Problem statement:
Reproduce the wording of the page extract between "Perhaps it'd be" and "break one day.", with both ends included.

Collected data:
╔══

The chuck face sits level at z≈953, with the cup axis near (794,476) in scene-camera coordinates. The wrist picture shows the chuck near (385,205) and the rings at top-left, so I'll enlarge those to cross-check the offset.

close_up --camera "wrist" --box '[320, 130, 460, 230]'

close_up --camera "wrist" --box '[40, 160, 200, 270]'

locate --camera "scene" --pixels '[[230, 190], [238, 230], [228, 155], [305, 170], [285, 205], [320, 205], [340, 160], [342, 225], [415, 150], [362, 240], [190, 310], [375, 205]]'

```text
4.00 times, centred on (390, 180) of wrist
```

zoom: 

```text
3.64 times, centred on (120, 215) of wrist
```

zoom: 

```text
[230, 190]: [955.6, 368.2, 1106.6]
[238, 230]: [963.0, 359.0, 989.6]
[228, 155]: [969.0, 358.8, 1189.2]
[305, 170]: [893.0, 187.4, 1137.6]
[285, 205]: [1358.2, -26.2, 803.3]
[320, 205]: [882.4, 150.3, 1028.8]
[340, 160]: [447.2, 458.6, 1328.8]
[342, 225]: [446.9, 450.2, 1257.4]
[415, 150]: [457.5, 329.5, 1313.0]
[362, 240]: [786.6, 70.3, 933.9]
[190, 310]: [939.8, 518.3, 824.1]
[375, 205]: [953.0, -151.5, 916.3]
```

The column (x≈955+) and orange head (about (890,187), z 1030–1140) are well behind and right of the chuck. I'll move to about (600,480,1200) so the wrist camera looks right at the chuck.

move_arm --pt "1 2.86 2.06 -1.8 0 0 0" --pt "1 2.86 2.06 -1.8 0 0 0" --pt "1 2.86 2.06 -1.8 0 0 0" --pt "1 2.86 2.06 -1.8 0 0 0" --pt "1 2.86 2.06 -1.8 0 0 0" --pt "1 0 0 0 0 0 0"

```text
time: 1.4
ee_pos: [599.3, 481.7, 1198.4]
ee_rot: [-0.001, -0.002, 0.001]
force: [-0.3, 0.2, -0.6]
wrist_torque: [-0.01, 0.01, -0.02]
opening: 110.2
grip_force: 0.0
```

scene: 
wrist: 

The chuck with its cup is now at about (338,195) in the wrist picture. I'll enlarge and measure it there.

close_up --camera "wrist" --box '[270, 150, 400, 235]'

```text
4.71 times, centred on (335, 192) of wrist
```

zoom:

╚══

Page extract:
╔══

* Peter Geoghegan (p...@heroku.com) wrote:
> On Sun, Apr 26, 2015 at 11:35 AM, Stephen Frost <sfr...@snowman.net> wrote:
> > Ok, that makes sense..  So is the concern that an INSERT would end up
> > getting default values while an UPDATE would preserve whatever's there?
> >
> > I don't see that as an issue.
> 
> I think it easily could be.

Ok..  Can you elaborate on that?  Would it be an issue that's different
from the same thing done as independent commands?

Perhaps it'd be an issue for individuals who attempt to combine some
more complicated INSERT/UPDATE logic and don't realize that they'd get
whatever the existing value is for the non-specified columns rather than
the default value, but I'm sure they'd realize it on testing it and,
well, there's lots of ways users can misuse SQL and PG and get what they
expect 99% of the time (JOIN would be a great example..) only to have
things break one day.

> > Are you still against having a way to say "go forth and update whatever
> > non-conflicting columns I've specified in the INSERT, if there is a
> > conflict"..?

╚══

Exercise output:
Perhaps it'd be an issue for individuals who attempt to combine some
more complicated INSERT/UPDATE logic and don't realize that they'd get
whatever the existing value is for the non-specified columns rather than
the default value, but I'm sure they'd realize it on testing it and,
well, there's lots of ways users can misuse SQL and PG and get what they
expect 99% of the time (JOIN would be a great example..) only to have
things break one day.